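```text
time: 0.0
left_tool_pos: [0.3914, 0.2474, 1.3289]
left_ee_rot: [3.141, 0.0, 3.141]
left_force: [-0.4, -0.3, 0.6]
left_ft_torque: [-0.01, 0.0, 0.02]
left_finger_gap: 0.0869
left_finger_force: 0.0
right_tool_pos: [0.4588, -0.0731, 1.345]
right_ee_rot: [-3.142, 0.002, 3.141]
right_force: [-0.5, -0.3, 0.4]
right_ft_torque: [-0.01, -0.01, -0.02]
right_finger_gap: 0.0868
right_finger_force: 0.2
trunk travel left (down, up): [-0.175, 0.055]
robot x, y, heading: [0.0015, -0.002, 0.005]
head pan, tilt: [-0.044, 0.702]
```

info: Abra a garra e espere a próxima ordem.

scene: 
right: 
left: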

◆ **WHAT YOU ARE ASKED TO DO**:
Quote the whole listing above, leaving nothing out.

◆ **ANSWER FOR THE TASK**:
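```text
time: 0.0
left_tool_pos: [0.3914, 0.2474, 1.3289]
left_ee_rot: [3.141, 0.0, 3.141]
left_force: [-0.4, -0.3, 0.6]
left_ft_torque: [-0.01, 0.0, 0.02]
left_finger_gap: 0.0869
left_finger_force: 0.0
right_tool_pos: [0.4588, -0.0731, 1.345]
right_ee_rot: [-3.142, 0.002, 3.141]
right_force: [-0.5, -0.3, 0.4]
right_ft_torque: [-0.01, -0.01, -0.02]
right_finger_gap: 0.0868
right_finger_force: 0.2
trunk travel left (down, up): [-0.175, 0.055]
robot x, y, heading: [0.0015, -0.002, 0.005]
head pan, tilt: [-0.044, 0.702]
```

info: Abra a garra e espere a próxima ordem.

scene: 
right: 
left: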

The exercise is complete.